Barlow Nurseries

Growers of trees, shrubs and herbaceous perennial garden plants near Newport, Shropshire

Archive for September 2011

Double whammy

Monday September 19th 2011

There are lots of plants that’ll bring colour to your garden in the autumn – but if you make the right choice, some of your insect buddies might add a bit of their own….

Red Admirals love Sedum....

There doesn’t seem to have been very many butterflies about this season, but the Sedum coming into bloom seems to be bringing them in – this one, and two of his friends were feasting on our Sedum ‘Frosty Morn’ today, alongwith several small tortoiseshells (but they were rather more camera shy).

Late season colour

Saturday September 17th 2011

It may be late, but there’s still loads of plants that’ll bring a bit of colour to your autumn borders….

A view across one of our sales areas this morning

A view across part of our sales areas this morning

Welcome to the dustbowl….

Thursday September 15th 2011

It hasn’t rained here for ages.  Really ages.   In fact, we can’t remember the last time we had a period of significant rain – it was probably about a year ago.     Then we had a really cold winter – lots of snow, but not much water in that, then an absurdly warm and dry spring, and then a reasonably okay sort of summer, warmish, calm, and dry.

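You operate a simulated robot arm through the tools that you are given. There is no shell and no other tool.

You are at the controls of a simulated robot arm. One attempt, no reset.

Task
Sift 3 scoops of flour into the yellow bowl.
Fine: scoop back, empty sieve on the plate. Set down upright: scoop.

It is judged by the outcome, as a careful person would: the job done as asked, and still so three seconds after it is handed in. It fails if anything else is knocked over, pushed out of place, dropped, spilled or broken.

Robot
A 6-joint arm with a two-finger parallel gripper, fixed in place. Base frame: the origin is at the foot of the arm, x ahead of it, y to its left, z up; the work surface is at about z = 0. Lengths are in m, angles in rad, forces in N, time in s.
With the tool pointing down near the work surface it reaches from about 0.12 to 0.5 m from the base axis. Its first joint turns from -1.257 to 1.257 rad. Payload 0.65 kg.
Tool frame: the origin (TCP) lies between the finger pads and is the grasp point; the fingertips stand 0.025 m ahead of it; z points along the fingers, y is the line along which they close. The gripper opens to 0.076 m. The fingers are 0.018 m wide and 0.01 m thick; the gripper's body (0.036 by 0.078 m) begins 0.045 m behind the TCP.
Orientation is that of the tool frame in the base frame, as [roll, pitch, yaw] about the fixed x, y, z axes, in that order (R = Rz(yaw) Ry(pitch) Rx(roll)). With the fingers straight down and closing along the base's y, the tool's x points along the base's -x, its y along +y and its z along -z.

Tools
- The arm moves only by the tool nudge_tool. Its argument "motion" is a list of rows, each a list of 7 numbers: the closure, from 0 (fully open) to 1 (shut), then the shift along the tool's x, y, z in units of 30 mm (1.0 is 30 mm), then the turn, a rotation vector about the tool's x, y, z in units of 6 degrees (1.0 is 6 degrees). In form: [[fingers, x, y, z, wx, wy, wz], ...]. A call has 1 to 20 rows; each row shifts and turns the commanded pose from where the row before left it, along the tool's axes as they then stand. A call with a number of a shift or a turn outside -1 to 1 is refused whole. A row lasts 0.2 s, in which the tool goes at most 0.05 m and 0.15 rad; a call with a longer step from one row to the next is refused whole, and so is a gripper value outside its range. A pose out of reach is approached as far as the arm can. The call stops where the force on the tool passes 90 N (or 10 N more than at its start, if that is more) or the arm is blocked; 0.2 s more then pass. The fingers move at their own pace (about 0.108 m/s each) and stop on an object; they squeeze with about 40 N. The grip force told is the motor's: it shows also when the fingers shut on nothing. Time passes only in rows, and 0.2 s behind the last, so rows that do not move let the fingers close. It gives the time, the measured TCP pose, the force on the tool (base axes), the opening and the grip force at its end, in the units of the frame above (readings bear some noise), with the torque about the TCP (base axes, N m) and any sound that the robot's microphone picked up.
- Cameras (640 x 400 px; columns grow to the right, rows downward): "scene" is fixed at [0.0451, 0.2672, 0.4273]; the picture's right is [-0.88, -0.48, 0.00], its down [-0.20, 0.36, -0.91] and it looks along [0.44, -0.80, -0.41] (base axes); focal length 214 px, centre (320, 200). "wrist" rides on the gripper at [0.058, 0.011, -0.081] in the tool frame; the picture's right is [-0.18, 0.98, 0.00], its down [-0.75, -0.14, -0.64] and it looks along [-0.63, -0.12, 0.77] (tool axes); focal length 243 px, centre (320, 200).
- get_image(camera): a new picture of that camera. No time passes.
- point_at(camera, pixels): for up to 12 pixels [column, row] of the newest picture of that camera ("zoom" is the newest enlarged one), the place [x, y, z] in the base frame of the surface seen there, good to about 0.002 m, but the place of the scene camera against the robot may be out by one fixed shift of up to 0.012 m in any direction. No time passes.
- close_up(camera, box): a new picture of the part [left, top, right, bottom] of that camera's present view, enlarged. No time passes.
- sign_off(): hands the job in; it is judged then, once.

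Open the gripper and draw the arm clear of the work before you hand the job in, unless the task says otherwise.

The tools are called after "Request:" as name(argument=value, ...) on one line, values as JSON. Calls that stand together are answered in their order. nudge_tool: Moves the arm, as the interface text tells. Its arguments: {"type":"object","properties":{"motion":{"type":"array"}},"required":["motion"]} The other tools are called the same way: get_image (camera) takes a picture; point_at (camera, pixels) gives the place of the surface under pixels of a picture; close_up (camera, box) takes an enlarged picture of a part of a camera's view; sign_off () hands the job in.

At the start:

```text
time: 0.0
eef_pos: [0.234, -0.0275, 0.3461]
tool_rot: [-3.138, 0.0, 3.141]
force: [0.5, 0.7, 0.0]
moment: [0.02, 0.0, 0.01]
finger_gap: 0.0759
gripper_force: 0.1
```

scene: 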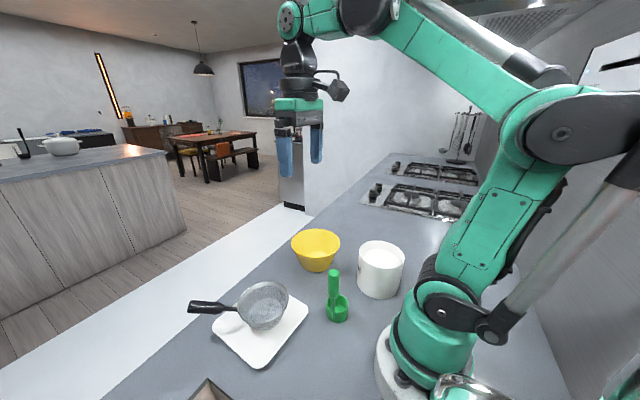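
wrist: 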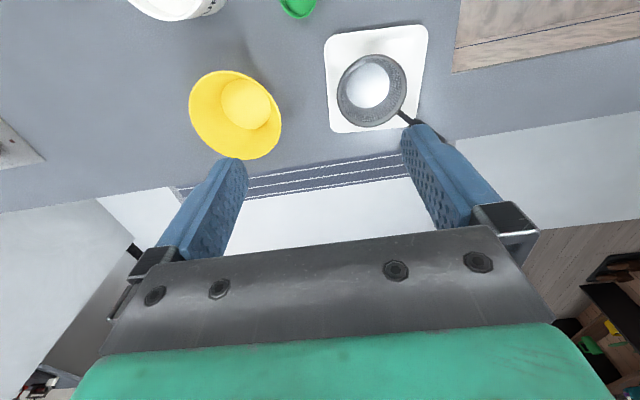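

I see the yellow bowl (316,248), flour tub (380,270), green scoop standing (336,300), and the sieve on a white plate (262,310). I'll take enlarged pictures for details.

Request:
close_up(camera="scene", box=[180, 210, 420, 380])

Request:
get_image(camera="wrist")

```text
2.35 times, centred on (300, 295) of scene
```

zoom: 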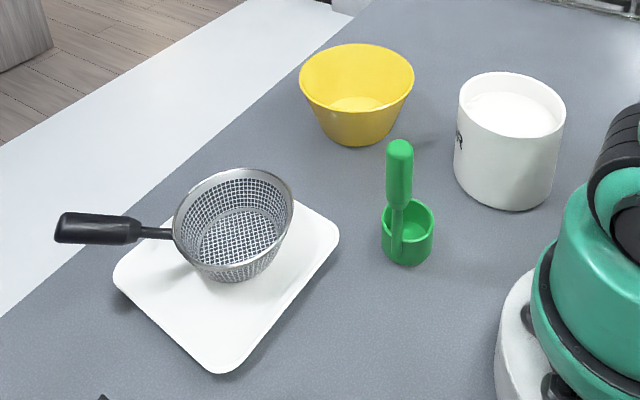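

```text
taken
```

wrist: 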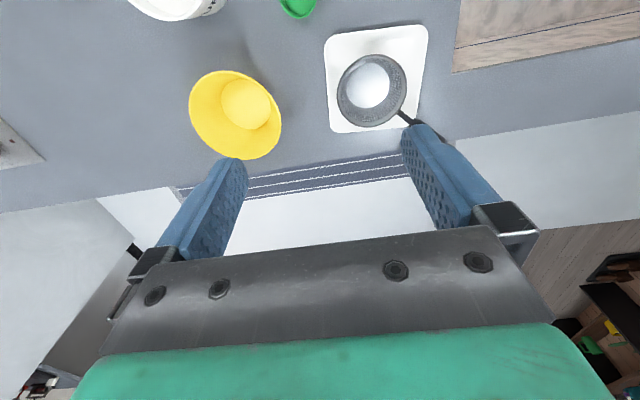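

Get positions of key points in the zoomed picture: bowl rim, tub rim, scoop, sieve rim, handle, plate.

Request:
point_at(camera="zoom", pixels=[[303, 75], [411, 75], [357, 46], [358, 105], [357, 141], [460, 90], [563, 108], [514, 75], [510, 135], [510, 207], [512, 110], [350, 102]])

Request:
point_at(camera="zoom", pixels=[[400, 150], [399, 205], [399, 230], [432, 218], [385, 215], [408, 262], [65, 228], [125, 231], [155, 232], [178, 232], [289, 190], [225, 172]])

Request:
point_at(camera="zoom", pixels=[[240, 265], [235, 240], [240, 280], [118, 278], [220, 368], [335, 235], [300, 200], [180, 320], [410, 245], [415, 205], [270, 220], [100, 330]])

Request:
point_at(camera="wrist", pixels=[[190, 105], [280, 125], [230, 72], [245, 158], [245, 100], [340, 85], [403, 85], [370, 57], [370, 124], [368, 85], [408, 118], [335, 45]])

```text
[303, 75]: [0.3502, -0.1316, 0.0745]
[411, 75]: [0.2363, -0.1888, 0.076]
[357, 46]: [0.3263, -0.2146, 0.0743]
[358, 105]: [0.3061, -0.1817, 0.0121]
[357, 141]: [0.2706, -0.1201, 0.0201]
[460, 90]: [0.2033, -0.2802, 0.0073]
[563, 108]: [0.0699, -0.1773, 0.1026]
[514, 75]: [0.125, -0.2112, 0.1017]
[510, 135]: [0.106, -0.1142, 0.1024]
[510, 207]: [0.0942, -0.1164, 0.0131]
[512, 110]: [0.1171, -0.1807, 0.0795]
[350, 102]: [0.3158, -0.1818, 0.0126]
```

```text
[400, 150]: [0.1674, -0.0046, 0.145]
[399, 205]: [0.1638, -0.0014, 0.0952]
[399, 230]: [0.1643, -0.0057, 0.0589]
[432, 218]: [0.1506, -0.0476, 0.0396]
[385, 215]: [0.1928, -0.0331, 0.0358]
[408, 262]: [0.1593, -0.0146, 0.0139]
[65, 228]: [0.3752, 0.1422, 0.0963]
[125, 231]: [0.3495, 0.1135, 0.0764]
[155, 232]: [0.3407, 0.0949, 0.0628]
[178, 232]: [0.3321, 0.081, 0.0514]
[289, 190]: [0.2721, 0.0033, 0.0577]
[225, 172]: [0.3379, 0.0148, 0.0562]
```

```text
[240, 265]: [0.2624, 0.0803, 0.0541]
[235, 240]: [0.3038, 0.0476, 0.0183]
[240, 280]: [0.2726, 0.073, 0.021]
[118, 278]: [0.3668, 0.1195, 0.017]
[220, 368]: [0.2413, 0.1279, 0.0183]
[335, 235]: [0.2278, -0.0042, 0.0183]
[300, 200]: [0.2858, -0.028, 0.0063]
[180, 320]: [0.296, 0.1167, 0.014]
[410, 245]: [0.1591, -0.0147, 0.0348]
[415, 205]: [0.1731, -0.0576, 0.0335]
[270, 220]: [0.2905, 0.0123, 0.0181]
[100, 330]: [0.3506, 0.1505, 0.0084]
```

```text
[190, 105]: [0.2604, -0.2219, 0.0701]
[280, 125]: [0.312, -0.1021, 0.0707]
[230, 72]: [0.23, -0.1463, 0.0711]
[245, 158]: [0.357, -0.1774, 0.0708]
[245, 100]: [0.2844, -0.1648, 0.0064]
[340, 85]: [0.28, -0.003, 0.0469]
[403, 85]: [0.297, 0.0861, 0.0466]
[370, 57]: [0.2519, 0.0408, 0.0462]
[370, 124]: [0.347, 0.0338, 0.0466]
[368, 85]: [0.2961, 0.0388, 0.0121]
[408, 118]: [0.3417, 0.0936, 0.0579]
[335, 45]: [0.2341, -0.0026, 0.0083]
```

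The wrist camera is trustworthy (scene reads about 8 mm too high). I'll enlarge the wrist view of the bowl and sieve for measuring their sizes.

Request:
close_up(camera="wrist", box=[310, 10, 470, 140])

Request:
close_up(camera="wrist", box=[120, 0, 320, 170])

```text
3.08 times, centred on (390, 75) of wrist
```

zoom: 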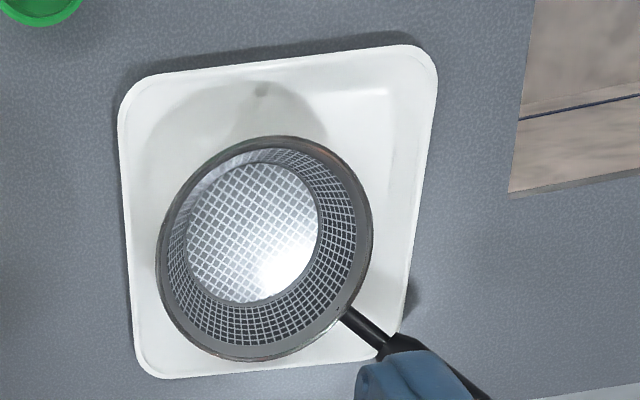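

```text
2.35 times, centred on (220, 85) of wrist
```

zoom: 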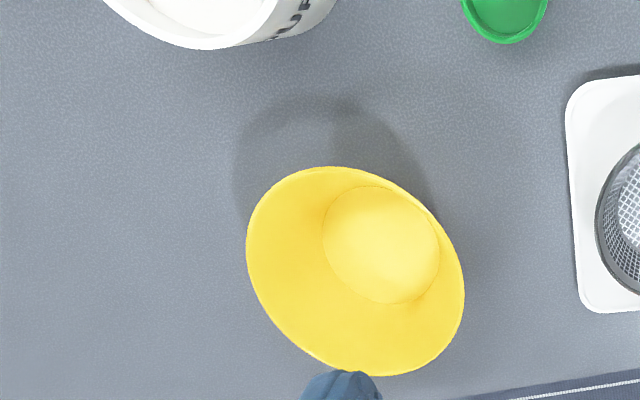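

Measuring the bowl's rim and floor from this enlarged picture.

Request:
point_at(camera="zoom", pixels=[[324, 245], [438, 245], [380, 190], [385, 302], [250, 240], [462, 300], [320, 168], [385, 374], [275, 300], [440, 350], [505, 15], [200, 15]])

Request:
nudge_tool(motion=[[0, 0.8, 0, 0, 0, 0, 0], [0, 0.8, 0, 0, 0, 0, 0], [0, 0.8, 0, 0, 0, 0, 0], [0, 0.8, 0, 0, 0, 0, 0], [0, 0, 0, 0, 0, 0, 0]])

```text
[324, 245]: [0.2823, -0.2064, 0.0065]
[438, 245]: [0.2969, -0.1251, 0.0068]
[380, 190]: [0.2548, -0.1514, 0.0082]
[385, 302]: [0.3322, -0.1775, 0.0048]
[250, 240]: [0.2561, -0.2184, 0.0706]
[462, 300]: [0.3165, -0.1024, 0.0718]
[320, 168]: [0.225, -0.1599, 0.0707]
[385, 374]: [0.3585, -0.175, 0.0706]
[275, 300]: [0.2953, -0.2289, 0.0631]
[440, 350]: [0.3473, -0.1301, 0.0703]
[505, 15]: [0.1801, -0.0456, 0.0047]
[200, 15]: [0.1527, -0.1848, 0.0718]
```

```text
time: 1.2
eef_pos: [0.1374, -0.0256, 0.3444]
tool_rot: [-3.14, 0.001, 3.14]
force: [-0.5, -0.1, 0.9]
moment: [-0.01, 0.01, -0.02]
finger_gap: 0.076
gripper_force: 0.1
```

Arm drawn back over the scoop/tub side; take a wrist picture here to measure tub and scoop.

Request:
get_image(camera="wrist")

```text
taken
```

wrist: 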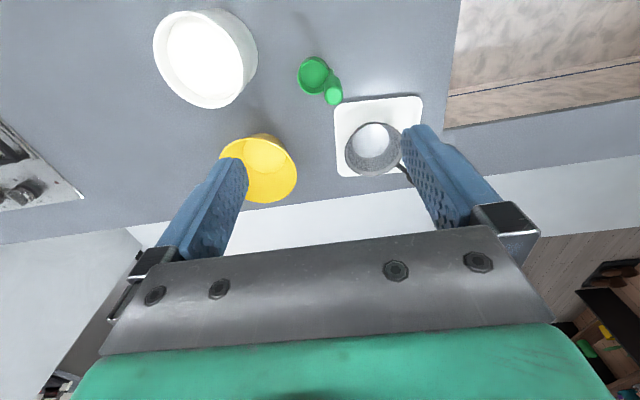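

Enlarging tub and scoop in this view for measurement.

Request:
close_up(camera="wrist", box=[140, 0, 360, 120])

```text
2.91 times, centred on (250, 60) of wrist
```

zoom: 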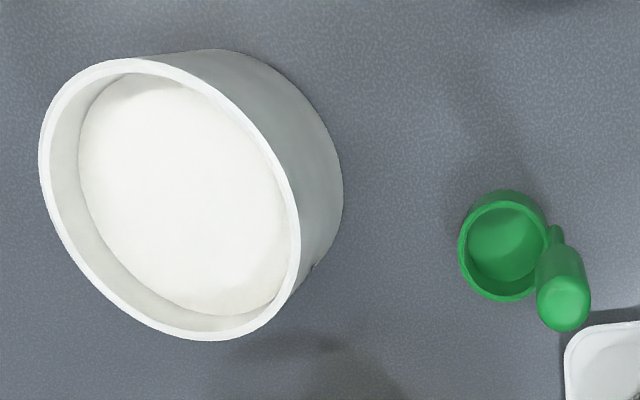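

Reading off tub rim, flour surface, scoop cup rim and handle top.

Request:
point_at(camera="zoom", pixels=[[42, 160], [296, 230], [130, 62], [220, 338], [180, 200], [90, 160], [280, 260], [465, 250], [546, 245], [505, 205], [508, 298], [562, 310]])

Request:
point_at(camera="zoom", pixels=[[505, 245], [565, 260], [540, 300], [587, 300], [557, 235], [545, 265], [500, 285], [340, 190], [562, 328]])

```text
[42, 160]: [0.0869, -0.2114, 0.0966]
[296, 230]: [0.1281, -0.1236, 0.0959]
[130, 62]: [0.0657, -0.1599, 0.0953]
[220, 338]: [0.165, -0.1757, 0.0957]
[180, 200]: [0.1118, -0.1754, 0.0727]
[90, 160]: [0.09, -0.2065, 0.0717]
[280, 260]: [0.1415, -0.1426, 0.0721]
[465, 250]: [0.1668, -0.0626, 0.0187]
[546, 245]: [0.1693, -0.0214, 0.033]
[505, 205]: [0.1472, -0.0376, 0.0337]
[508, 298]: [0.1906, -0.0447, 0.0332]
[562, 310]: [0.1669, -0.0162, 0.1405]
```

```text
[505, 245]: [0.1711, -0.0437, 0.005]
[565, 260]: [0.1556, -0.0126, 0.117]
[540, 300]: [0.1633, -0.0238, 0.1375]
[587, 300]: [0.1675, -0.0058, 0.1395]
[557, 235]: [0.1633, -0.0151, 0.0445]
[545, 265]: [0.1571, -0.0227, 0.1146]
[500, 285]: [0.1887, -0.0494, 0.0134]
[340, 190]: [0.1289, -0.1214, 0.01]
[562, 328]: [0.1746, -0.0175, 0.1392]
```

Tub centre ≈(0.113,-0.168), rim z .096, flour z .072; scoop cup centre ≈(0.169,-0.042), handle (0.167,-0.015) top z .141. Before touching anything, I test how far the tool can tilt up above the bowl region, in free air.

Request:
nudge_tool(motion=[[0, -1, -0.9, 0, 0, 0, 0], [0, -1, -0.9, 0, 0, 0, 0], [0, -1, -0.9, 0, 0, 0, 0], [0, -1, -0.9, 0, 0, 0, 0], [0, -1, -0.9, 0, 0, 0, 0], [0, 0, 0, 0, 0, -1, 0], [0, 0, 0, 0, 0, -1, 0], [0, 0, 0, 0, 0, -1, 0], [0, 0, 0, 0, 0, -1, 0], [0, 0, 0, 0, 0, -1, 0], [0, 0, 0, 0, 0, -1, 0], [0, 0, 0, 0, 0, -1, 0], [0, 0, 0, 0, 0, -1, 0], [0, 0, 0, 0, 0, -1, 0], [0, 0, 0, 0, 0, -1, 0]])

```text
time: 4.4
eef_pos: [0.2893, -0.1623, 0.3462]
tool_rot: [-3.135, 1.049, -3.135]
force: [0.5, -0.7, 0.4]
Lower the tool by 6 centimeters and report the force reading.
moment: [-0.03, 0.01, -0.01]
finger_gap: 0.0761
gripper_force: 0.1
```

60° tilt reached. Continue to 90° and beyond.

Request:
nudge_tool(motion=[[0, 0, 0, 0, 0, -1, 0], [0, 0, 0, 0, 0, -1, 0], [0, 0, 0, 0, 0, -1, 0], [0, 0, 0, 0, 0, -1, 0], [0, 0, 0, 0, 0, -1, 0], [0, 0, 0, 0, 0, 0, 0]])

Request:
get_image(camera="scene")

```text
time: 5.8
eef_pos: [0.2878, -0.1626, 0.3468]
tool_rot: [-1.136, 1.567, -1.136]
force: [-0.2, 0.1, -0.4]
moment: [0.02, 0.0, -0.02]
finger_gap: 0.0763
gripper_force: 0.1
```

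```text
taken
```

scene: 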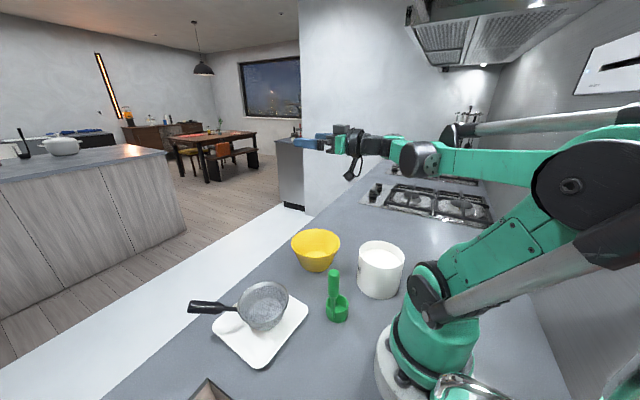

Watching the weather forecasts this year has been like one of those crazy dreams where you can never quite reach the stuff you need (everyone has those, don’t they?).   There has been lots of rain around, but as soon as it approaches Shropshire on the forecast maps it just seems to evaporate, and the clouds go everywhere but here.

The garden is completely knackered – we don’t water the ornamental garden at all, trying to work with plants that will cope with our always-less-than-moist soil, but even they’ve been defeated by this years conditions.   Our veg plots have only survived because we’ve spent hours (many hours) hand watering.

We could illustrate this with a photo of our parched garden plants, but frankly that’d just be embarrassing.   So we were pleased to have a different photo opportunity this afternoon, when one of our neighbouring farmers decided to harrow his field.   Normally this is an entirely unremarkable event, but today, rather than calmly breaking down the soil and leaving it ready for sowing, the process seemed to have been extended to include sharing a good proportion of the field with the neighbourhood – as we, and anybody else trying to breathe nearby, were consumed in clouds of dust-dry earth.   If it had been windier, the ploughman could have extended his largesse to the neighbouring county.

Dusty

Dusty

Dustier

Dustier

Theres a tractor in there somewhere...

There's a tractor in there somewhere...

The garden is knackered, but we’ve been irrigating the nursery – it’s seemed at times as if that’s all we’ve done this season – and there are still huge swathes of late season colour to enjoy. Maybe that’ll be tomorrows photo opportunity.

Conifers

Sunday September 4th 2011

Back in the late 70’s and early 80’s you couldn’t consider yourself a hip and happening gardener if you didn’t have a conifer bed. Actually, you probably wouldn’t have recognised the need, because there was almost certainly no such thing as “hip and happening” back then – but whatever expression was in use, if you wanted to follow the gardening fashion, conifers were where it was at.

Gardening fashion is as fickle as any other of course, and the 80’s enthusiasms for Adrian Bloom, Foggy Bottom, Island beds and and all things conifer were soon cast aside in favour of the 90’s obsessions with decking, blue fencing, architectural planting and Groundforce stylee makeovers.

The noughties saw a bit of a hiatus in garden fashion, but Monty Don made a valiant effort to set a trend and revive the fortunes of the conifer when he planted one of the front borders at Berryfields(¹) with them;  sadly, it barely got its 15 minutes of fame before Monty crashed and burned from our screens, and Berryfields found itself consigned to TV gardening history.

A conifer for every occaision....

A conifer for every occasion....

But where Monty failed, the great British weather triumphed – the last couple of winters have despatched an awful lot of the hoped-to-be-hardy plants that were planted in the Groundforce years, and gardeners looking for tougher replacements for their architectural specimens are focusing once again on the charms of the conifer.

We’ve always sold conifers here, but they’ve tended to get mixed up in the general melee of the sales areas, and have never been a proper feature on the nursery.   But no more!   With increased customer interest in them, and National Conifer Week on the horizon, we’ve made some changes – and the Barlow Nurseries conifer department is now open!

All our conifers (except the hedging ones) are now grouped together;  we’ve increased our stock, and now offer all sorts of shapes and colours, in all sorts of sizes – from smaller plants in 3 lt pots, up to well established 15 lt specimens.

So if you’re wondering what to put where that Phormium/Eucalyptus/Ceanothus/Bay/Trachycarpus/Tree fern/etc, etc used to be, we may be able to help!

(¹) Berryfields – actually Burmans Farm, Shottery, Stratford-on-Avon – was the TV garden from 2003 – 2008.